** START Raw data **

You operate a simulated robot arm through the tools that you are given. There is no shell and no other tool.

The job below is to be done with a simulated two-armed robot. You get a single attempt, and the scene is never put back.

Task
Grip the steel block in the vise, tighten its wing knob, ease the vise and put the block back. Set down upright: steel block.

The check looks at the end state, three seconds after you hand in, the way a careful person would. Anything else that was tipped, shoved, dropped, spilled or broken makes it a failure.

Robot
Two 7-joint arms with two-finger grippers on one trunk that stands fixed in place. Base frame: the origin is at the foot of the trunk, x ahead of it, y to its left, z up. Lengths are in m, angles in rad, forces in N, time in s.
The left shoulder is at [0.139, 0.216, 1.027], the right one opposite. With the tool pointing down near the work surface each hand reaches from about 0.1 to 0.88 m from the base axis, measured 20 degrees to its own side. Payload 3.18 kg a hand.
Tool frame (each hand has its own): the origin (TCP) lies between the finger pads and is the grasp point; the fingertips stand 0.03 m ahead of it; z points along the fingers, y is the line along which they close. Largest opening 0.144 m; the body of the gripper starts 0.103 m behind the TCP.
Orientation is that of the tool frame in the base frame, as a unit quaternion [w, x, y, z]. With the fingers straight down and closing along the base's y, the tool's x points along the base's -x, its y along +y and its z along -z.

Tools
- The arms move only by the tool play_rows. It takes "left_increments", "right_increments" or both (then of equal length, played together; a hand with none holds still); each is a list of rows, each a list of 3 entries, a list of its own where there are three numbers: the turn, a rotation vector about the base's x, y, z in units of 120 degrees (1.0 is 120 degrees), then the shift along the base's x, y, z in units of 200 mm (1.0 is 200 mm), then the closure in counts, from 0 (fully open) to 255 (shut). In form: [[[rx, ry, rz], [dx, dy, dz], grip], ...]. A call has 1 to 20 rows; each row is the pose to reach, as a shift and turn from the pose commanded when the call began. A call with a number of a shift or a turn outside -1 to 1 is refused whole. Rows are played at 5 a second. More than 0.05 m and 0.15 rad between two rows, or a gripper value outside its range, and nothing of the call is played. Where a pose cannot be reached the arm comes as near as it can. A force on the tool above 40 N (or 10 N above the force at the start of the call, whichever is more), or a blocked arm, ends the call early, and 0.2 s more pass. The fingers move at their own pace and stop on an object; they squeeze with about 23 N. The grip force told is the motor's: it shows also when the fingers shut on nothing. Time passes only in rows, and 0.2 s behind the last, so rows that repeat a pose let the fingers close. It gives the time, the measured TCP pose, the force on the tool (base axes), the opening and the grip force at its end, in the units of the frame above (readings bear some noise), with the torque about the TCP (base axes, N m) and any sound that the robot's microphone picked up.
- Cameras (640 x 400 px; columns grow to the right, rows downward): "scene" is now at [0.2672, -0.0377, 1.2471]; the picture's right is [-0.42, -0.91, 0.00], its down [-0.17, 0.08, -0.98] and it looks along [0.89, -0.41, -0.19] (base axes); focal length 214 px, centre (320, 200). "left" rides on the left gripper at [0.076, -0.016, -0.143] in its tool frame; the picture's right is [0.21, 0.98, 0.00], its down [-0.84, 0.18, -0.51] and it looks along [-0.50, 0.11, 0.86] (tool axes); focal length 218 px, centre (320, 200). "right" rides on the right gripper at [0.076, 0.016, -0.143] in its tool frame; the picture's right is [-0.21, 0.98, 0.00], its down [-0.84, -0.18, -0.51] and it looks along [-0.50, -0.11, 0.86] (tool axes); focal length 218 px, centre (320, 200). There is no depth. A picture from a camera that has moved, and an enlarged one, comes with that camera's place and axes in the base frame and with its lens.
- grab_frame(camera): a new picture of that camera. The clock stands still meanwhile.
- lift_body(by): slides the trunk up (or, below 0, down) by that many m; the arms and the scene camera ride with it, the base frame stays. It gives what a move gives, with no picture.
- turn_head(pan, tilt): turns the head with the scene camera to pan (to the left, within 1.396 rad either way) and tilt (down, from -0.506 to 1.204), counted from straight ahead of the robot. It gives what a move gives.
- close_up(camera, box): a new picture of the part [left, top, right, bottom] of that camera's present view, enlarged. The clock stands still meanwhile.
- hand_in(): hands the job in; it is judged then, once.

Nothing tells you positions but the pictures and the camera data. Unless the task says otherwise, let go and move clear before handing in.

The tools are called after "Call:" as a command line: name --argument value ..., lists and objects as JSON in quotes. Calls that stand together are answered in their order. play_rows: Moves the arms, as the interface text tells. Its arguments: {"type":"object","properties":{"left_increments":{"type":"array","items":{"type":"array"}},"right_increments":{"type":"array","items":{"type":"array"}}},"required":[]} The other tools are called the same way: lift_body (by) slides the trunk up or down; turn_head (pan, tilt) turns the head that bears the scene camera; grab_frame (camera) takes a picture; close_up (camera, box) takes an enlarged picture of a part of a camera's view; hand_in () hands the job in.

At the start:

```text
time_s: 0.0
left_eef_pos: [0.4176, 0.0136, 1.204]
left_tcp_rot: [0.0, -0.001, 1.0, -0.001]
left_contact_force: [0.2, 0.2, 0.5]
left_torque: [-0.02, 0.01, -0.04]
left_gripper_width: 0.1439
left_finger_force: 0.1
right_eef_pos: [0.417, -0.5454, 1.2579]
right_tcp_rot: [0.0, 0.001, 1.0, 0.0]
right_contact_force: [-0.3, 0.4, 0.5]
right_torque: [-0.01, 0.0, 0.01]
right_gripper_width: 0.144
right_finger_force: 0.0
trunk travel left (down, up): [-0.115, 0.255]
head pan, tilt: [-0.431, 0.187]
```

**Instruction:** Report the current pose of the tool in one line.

** END Raw data **

**Instruction:** Using the material above, gather every line that includes "back".

**Finished exercise:**
The job below is to be done with a simulated two-armed robot. You get a single attempt, and the scene is never put back.
Grip the steel block in the vise, tighten its wing knob, ease the vise and put the block back. Set down upright: steel block.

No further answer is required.